Multi-Process Cooking

Cook with multiple sub-processes to reduce build times for large projects.

Multi-Process Cook reduces the time it takes to produce a cooked build by leveraging available CPU cores and memory resources. To do this, it breaks cooking into the following:

  • Several worker sub-processes cook groups of assets.

  • A director process divides up and assigns sets of assets to the workers, then collates their results and combines their output when necessary.

This page provides:

  • Information about Multi-Process Cook's current limitations.

  • Instructions on how to set up Multi-Process Cook.

  • Guidelines on how to maximize its benefit for your project.

Benefits and Limitations

Multi-Process Cook essentially trades memory for parallelism. You should expect a Multi-Process Cook to use more RAM than a single-process cook to make it effective.
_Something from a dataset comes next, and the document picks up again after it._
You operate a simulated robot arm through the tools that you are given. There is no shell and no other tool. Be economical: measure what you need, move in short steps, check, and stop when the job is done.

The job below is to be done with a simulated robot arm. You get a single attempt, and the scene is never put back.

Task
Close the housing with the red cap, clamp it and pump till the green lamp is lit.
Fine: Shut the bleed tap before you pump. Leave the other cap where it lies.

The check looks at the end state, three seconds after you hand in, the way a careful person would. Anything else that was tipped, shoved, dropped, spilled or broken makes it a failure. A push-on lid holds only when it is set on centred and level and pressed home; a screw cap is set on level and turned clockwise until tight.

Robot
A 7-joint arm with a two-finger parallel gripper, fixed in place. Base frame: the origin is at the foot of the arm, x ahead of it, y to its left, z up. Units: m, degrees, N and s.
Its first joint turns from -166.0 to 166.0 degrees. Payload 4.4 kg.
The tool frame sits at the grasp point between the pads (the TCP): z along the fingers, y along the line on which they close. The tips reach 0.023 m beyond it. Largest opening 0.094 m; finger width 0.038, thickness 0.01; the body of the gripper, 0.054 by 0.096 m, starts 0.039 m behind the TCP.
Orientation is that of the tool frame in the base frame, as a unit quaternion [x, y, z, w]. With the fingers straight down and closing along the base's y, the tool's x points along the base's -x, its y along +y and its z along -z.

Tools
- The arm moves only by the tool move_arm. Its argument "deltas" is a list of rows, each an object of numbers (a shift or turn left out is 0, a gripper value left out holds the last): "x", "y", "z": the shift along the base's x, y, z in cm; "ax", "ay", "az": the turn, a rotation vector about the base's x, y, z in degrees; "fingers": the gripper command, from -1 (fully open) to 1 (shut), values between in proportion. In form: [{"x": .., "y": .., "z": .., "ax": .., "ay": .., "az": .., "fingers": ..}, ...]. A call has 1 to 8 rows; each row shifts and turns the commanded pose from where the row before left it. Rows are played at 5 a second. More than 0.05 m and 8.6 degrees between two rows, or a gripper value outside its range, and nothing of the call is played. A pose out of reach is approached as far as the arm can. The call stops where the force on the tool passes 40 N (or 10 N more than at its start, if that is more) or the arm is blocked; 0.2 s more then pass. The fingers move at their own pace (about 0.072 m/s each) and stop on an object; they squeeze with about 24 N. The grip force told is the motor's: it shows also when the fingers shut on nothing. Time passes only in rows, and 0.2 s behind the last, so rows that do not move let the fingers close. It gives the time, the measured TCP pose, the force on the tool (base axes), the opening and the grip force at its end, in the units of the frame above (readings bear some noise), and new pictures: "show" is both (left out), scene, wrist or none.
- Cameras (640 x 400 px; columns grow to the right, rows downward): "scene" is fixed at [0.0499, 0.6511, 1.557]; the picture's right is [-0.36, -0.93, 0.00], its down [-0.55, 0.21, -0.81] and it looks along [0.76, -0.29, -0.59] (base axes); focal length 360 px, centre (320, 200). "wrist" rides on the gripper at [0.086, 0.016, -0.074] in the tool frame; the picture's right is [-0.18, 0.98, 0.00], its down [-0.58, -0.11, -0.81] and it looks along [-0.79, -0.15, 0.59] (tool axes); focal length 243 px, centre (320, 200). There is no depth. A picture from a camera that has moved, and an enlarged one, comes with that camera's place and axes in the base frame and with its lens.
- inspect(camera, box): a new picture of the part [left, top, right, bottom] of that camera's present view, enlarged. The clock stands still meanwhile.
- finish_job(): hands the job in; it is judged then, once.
For projects with a large amount of assets, Multi-Process Cook significantly reduces the amount of time required to complete a cooked build. Epic Games internally tested cooking a large project with 4 sub-processes, which reduced build time roughly 40% compared with cooking the same project with single-process cooking.

For small projects such as Lyra, Multi-Process Cook is unlikely to reduce build times, as the processing or memory overhead of multiple workers outweighs the benefit for cooking only a handful of assets.
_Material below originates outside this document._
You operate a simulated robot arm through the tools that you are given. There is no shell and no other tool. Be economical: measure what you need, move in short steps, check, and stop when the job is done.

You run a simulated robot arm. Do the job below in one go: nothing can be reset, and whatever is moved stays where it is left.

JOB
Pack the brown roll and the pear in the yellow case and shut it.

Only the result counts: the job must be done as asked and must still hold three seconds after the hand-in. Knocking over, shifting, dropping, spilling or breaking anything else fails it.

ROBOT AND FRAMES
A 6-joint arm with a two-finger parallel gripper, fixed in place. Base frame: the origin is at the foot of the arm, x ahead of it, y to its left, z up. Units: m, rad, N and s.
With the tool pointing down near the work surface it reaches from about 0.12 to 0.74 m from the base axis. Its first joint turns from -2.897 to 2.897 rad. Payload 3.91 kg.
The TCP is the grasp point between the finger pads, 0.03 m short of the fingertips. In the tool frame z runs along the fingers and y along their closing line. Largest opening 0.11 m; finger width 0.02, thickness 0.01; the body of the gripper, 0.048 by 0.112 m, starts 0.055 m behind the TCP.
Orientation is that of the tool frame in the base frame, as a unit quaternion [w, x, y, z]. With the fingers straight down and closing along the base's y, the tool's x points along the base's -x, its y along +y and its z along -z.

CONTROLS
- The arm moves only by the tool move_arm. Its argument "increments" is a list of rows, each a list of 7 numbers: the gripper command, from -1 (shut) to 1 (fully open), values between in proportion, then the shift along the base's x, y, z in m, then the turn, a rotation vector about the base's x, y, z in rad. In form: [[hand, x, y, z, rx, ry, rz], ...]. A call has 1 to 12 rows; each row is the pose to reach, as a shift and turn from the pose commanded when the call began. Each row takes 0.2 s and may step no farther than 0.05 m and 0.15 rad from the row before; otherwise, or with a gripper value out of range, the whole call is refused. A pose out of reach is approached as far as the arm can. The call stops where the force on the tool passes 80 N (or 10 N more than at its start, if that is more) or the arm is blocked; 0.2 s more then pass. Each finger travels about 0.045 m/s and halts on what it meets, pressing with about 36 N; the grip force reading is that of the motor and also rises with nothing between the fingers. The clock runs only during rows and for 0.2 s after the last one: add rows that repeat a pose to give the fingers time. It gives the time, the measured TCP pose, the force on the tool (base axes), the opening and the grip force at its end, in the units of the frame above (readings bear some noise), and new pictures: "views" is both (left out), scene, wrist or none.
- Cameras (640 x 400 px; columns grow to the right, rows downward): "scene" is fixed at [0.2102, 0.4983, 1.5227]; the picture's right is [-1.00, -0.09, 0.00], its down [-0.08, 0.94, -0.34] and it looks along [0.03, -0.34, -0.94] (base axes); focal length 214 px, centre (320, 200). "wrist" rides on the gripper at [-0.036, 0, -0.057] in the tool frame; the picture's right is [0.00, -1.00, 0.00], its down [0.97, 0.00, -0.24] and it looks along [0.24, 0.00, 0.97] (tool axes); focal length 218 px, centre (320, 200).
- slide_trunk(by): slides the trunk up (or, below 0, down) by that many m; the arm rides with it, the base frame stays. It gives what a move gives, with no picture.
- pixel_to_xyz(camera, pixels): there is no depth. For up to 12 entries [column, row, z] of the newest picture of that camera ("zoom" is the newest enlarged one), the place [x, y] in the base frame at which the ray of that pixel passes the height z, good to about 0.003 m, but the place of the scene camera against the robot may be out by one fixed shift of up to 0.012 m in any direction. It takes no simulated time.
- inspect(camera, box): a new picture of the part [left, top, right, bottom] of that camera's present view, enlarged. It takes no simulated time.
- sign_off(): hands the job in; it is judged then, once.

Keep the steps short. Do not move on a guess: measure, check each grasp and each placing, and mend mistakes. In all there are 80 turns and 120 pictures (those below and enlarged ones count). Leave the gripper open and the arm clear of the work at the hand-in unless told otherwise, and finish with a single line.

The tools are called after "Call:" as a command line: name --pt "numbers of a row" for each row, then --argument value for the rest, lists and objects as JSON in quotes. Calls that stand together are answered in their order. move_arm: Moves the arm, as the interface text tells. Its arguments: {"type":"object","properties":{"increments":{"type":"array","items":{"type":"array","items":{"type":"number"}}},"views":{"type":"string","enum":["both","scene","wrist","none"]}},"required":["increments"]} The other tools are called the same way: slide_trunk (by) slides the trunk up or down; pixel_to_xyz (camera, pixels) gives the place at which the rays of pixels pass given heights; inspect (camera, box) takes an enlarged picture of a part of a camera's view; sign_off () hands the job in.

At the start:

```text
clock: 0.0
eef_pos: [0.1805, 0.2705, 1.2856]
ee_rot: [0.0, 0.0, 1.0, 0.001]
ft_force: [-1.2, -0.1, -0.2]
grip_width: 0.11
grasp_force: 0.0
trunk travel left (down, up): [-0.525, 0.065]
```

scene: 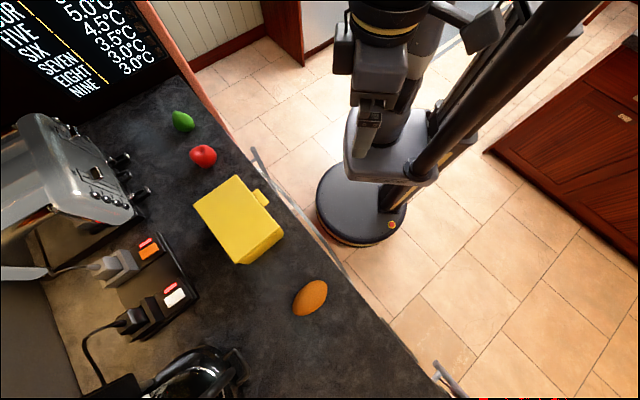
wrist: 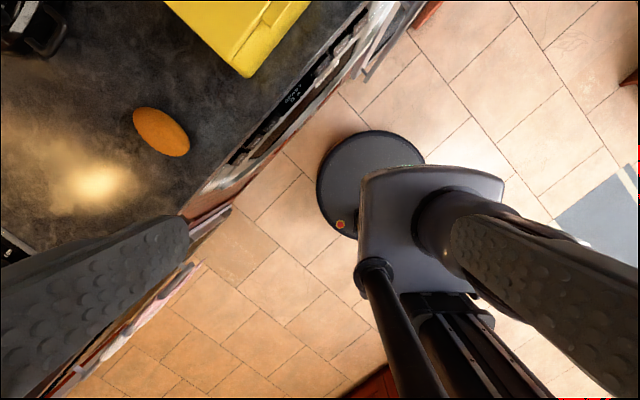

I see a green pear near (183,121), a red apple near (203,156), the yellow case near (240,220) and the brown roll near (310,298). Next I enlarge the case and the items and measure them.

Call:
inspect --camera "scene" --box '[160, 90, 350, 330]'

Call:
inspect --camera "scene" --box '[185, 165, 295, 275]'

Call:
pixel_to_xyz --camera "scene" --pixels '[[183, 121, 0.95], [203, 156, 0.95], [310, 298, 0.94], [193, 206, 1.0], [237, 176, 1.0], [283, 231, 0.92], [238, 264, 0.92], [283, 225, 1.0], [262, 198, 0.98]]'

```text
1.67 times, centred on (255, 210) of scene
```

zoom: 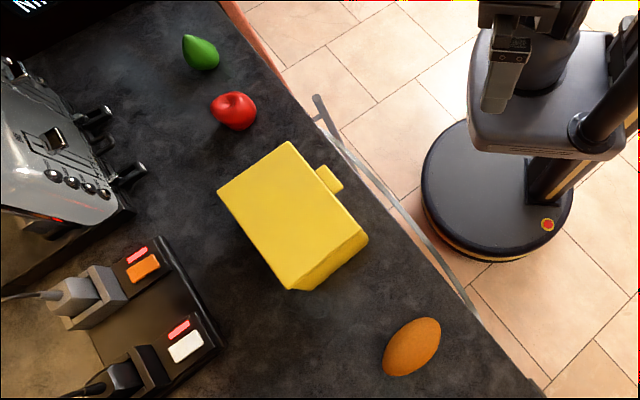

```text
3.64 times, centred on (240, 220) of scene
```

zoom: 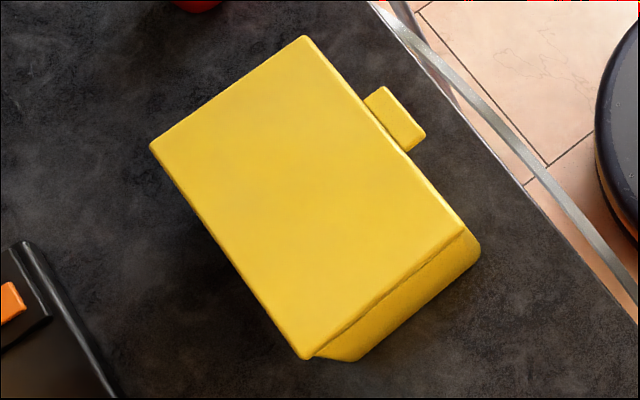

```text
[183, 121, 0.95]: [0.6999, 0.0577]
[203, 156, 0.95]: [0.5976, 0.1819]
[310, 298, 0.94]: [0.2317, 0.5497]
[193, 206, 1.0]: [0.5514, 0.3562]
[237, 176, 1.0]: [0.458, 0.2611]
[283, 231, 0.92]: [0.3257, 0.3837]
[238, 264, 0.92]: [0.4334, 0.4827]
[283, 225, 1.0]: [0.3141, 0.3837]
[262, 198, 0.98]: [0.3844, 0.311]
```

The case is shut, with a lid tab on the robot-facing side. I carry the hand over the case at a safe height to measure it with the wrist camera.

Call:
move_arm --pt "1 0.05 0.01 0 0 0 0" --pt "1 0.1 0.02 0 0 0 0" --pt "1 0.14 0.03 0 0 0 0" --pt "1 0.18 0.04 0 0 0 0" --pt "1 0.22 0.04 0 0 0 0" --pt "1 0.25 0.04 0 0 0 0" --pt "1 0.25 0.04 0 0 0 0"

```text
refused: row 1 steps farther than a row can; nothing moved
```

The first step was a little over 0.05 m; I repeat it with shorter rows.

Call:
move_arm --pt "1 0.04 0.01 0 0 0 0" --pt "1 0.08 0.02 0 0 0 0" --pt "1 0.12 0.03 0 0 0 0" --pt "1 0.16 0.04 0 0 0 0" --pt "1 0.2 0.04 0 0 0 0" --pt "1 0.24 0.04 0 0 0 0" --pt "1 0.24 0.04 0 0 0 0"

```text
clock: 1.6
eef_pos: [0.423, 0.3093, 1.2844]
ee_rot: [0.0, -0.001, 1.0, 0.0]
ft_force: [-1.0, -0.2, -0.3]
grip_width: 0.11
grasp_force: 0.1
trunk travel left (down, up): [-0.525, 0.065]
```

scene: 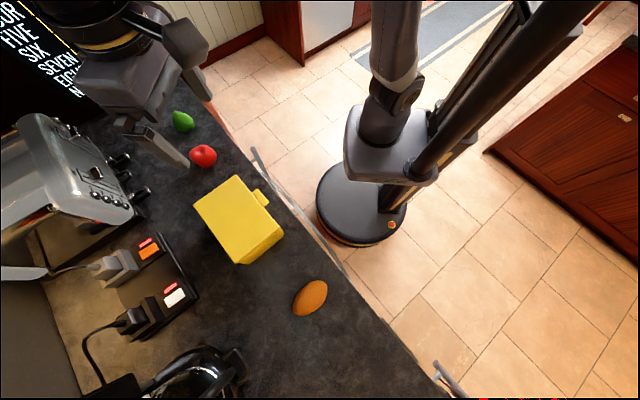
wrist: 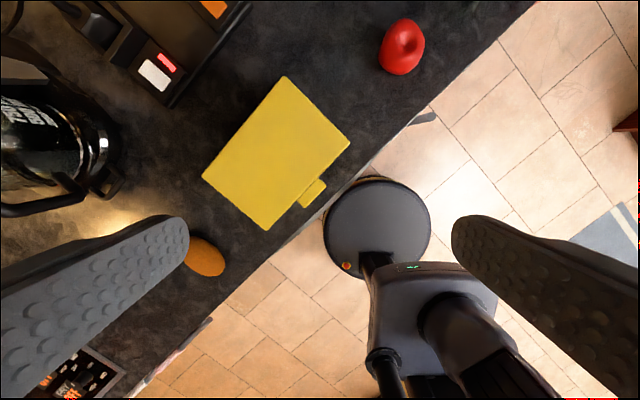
System Resource Bottlenecks

Multi-Process Cook currently only runs worker processes on the same machine that the director process is running. Sharing machine resources imposes an upper limit on the number of processes that can effectively be used.

Multi-process cook will be updated to allow remote workers in a future release

The two major bottlenecks are:

  • The amount of RAM on your machine.

  • The number of cores available for processing.

When RAM runs out, the director and worker processes start garbage collecting more frequently. The cost of garbage collection slows down the cook more than the extra workers improve it.

When the number of available cores runs out, each worker runs single-threaded. Long-running async tasks that ordinarily happen on worker threads block the main thread and slow down the cook more than the extra workers speed it up.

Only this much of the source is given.